The graphics are rather nice, and for the most part, pretty well done. They're not perfect but I've seen worse; the only problem I had with some of the cinematic parts is how it jars you out of control of your own character to make absolutely certain you saw that majestic flight of dino-birds or whatever. If I'm controlling my character, let me control him, and hey, if I miss those birds, I miss ‘em. Don't make me feel like the puppet masters have me and are forcing me to look up on their beautiful work.
The sound is fine. The guns don't quite sound as good as the level set by some other games, but it matches up with the fact that a lot of the guns feel pretty wimpy.
You have a few different choices in guns but you'll find yourself sticking with specific ones for specific purposes, for the most part. The shotgun is almost too useful not to carry, as it has a flare mode that distracts dinosaurs, for instance, but in normal mode seems fairly weak against, well, everything. The pulse rifle isn't bad, and has a grenade launcher, but still feels like it takes way too many rounds to take someone out with (which doesn't help with the aiming system).
The neat thing is that there's no real ammo counter in your gun.

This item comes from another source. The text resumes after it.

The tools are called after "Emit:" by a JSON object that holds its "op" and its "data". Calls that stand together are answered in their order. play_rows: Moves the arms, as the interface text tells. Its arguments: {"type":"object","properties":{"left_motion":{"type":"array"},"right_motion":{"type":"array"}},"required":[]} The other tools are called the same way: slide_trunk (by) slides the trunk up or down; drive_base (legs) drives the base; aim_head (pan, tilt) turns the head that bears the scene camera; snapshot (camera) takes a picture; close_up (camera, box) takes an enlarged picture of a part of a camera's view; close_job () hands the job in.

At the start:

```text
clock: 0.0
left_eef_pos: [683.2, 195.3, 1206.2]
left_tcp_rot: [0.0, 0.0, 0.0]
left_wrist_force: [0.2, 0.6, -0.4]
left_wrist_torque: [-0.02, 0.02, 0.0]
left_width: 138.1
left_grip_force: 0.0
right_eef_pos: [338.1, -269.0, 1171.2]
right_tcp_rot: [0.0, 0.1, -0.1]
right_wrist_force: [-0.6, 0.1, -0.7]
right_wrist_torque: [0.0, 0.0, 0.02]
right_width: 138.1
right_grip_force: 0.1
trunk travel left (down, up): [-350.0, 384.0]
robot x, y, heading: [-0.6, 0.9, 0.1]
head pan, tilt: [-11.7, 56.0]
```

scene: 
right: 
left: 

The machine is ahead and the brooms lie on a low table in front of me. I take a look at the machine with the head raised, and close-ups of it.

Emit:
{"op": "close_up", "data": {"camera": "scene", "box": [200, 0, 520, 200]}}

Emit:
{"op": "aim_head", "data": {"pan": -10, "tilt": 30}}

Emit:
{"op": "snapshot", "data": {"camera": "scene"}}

Each gun will have a light or readout of some sort, but it's not on your screen. I liked that.
It might sound like I'm really dogging on the game. It has nice touches — the battle sequences, for instance, if you get grabbed by a dinosaur, and the look and the feel of the two groups of human combatants. Heck, I even liked some of the dialogue.
But the controls, the AI, and the save system leave a lot to be desired in a first person shooter in this day and age. Other games have really brought up the bar — it's not enough to be merely adequate anymore except to people who want to spend some time burning through a campaign that'll take twice as long as you expect thanks to the difficulty.